** START PASSAGE GIVEN **

Same; Same; Same; The fraud or deceit cannot be of the losing


party’s own doing, nor must it contribute to it.—Further, it must
be emphasized that the fraud or deceit cannot be of the losing
party’s own doing, nor must it contribute to it. The extrinsic fraud
must be employed against it by the adverse party, who because of
some trick, artifice, or device naturally prevails in the suit. The
end result not only defeats legitimate rights of the losing party in
the lawsuit. On a larger scale, it circumvents the adversarial
system of our litigation process and makes a mockery of our
judicial contests. That instead of having two antagonists who
genuinely compete to fully ventilate their cause and demolish that
of his opponent’s, what transpires is a scripted theatrical drama
played before the august hall of an officer of the court.

** END PASSAGE GIVEN **

### WHAT TO DO
[A] Repeat the span of the passage given whose first words are "party’s own doing, nor must it contribute to it.—Further, it" and whose last words are "of the court.".
[B] Take up the passage given again after its last words.

** START DATA SECTION **

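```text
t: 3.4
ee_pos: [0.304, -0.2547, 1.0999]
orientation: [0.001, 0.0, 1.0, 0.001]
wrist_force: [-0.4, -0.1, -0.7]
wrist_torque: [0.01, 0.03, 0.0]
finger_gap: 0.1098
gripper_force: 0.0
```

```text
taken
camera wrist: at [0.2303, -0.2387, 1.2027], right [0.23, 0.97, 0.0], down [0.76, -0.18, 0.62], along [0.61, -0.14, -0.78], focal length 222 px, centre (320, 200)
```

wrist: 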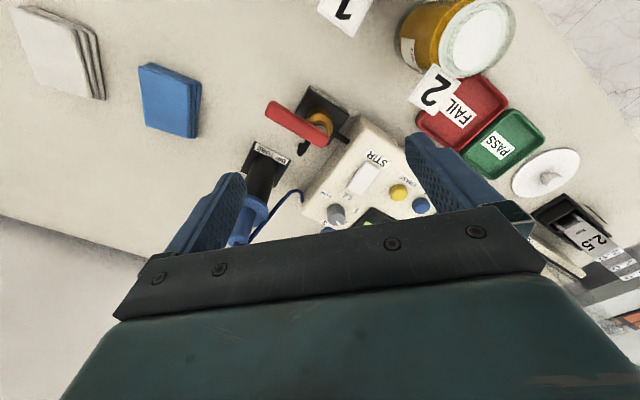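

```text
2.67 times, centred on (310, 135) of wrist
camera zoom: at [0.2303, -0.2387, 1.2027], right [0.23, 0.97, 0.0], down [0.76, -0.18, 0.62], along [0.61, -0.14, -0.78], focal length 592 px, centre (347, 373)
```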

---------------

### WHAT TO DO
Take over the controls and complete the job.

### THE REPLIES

** END DATA SECTION **

### THE REPLIES
[A]
party’s own doing, nor must it contribute to it.—Further, it must
be emphasized that the fraud or deceit cannot be of the losing
party’s own doing, nor must it contribute to it. The extrinsic fraud
must be employed against it by the adverse party, who because of
some trick, artifice, or device naturally prevails in the suit. The
end result not only defeats legitimate rights of the losing party in
the lawsuit. On a larger scale, it circumvents the adversarial
system of our litigation process and makes a mockery of our
judicial contests. That instead of having two antagonists who
genuinely compete to fully ventilate their cause and demolish that
of his opponent’s, what transpires is a scripted theatrical drama
played before the august hall of an officer of the court.

[B]
Same; Same; Same; Allegation of collusion must be
established by competent and credible proof.—Examining the facts
of the case at bar, we find that no fraud or deceit was properly
proved against the respondent. Indeed, petitioner admits that if
there was fraud or deceit here, it was practiced by its own
witness, Damiana, in making her false testimony. As such, it has
no reason to protest. Even assuming, arguendo, that she misled
the petitioner and the court, her action should not be taken
against the accused. Petitioner has not proffered any proof that
Damiana and the respondent were in collusion. Allegation of
collusion must be established by competent and credible proof.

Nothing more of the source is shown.